Without that ticket back to the elite, Amorim’s summer options will be even more limited, heightening the need to sell players – including some he would prefer to keep.
Likewise at Chelsea, where Maresca’s popularity with the fans seems to be in freefall – despite Sunday’s late drama at Fulham.
Nottingham Forest’s win at Spurs means Chelsea go into the last five matches of the season in sixth place.
Their fixtures are tough, too – although it does leave things in their own hands.
After Saturday’s home game with Everton, the Blues host Liverpool, travel to Newcastle, welcome United to the Bridge and then go to Forest on the last day of the season.
The Conference League semi-final against Swedes Djurgarden offers the prospect of silverware but the prize is not that great as there is a huge chasm between the rewards of the Europa League and the main competition – upwards of £70m.
As with United, Chelsea’s Uefa coefficient means they would be in line for a massive pay-day – of £48.8m – just for qualifying, although gate receipts at Stamford Bridge are significantly less with the capacity of just 44,000.
Missing out, though, would hurt, even though Chelsea will earn £30m up front – and a potential further £67m for going all the way – from this summer’s Club World Cup exertions, likely to have a detrimental impact on their performances at the start of next term.
The club has managed to avoid PSR issues as far as the Prem is concerned by the internal sales of two hotels at Stamford Bridge and the all-conquering women’s team – although the account book value of £200m for Sonia Bompastor’s side is unlikely to be agreed in full.
But Uefa have refused to accept either deal, meaning fines are looming for both last term and this season – which will again knock a hole in the financial slate.
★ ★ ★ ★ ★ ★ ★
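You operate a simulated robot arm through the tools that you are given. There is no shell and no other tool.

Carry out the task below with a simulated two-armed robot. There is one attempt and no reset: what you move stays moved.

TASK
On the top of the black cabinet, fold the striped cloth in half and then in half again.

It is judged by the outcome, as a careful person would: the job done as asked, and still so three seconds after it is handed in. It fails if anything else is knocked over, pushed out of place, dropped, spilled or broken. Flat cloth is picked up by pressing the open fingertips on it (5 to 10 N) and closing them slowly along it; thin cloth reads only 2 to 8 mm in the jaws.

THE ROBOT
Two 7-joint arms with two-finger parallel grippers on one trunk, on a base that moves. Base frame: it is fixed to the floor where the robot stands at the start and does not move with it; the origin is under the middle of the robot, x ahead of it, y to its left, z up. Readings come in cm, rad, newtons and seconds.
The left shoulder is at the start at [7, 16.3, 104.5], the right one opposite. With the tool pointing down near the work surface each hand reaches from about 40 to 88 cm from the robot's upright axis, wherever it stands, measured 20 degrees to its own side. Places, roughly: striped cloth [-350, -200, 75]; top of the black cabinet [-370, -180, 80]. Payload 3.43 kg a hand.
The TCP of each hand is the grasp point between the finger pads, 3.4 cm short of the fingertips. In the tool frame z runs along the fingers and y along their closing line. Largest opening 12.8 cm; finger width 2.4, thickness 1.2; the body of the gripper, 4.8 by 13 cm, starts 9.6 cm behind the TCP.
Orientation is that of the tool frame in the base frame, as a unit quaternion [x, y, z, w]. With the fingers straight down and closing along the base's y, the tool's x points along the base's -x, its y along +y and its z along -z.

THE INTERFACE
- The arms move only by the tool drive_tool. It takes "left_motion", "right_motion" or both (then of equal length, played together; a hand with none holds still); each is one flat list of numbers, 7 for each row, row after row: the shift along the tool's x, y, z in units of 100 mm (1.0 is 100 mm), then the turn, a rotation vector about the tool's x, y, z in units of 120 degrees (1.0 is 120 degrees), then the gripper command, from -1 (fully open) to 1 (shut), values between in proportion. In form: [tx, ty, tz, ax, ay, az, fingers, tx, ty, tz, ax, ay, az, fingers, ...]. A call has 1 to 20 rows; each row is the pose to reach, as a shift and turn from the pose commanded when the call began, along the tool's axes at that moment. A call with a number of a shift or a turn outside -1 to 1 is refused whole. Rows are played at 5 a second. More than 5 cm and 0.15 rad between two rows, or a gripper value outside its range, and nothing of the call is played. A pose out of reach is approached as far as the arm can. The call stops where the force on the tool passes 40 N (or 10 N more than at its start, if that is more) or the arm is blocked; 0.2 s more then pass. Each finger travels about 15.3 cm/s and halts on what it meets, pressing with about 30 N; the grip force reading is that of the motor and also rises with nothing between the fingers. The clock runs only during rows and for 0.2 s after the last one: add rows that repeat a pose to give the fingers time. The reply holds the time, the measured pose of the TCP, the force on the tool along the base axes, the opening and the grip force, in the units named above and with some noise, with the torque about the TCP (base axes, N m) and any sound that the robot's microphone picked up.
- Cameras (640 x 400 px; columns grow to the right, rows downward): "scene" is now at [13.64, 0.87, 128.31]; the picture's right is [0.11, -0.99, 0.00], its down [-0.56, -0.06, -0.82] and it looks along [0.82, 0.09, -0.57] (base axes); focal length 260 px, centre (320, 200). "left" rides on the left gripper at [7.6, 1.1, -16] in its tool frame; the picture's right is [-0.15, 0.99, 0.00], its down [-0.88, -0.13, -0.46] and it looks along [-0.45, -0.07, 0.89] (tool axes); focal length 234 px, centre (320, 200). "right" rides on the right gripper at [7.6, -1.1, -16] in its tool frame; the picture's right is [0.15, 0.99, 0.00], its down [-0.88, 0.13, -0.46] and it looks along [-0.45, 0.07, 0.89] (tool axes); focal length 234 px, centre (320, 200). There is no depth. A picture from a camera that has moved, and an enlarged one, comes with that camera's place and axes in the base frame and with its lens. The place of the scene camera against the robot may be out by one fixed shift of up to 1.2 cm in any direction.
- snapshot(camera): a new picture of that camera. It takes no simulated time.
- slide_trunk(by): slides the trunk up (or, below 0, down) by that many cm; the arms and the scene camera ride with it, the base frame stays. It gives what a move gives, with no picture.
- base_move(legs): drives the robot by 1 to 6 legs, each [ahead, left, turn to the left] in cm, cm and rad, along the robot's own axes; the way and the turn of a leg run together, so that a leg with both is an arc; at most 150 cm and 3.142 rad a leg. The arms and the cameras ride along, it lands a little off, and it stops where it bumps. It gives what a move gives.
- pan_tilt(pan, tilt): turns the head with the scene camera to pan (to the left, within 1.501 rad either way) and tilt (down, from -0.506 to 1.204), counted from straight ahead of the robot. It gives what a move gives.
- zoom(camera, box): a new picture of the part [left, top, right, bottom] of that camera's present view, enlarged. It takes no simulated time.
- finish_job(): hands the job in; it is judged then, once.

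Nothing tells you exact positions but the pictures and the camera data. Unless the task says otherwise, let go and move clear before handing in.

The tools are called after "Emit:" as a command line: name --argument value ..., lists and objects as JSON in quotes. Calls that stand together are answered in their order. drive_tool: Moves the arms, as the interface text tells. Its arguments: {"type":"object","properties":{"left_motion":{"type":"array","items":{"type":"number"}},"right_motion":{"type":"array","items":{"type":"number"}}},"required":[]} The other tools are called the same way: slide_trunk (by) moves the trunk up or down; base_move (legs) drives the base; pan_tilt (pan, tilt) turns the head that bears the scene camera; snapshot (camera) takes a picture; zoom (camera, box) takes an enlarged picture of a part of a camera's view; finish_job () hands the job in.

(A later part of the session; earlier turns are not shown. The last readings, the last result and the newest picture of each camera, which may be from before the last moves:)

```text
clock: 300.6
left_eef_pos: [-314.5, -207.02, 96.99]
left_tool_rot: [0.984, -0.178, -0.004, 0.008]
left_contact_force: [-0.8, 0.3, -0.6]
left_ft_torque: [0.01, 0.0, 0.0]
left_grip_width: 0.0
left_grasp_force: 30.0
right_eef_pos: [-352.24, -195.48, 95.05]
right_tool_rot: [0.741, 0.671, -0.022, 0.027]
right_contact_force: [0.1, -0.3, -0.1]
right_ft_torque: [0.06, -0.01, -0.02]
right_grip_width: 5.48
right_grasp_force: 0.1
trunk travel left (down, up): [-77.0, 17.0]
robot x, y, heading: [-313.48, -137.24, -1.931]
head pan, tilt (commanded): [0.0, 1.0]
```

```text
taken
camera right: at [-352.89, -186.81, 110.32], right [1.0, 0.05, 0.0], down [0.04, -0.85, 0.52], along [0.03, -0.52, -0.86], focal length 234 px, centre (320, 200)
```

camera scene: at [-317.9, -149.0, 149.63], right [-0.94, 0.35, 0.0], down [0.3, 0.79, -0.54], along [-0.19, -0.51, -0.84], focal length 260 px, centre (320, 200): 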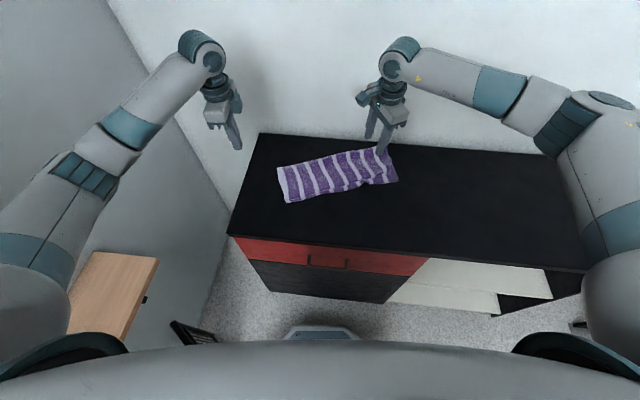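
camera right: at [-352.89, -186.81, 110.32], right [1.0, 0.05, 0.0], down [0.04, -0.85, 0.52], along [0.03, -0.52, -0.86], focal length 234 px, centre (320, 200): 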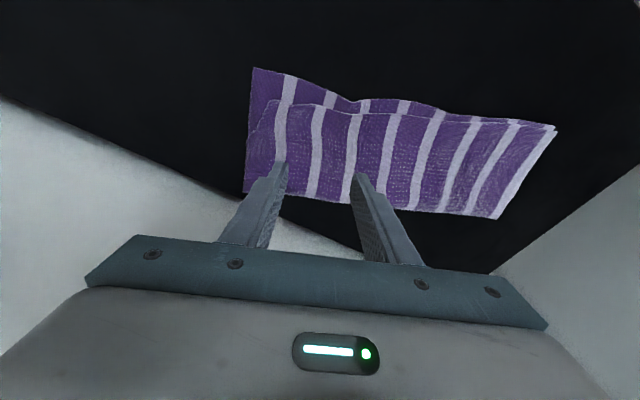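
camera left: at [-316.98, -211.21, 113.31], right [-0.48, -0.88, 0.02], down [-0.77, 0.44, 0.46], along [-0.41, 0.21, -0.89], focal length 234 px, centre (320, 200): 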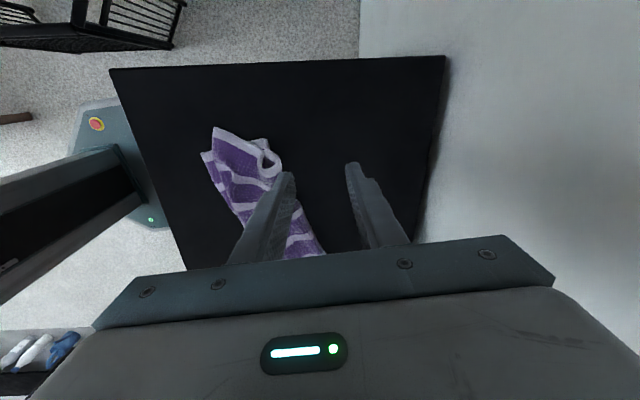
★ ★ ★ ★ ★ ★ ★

And the astonishing £1bn-plus spending since the Todd Boehly-led takeover in 2025 means Chelsea have huge annual “amortisation” costs – money owed on transfer fees – of more than £300m plus a massive wage bill to factor into the balance sheet.
Without Champions League football, and with few remaining non-football assets available to sell, a reckoning is likely, pretty soon.
And that would make the Arsenal smiles even wider.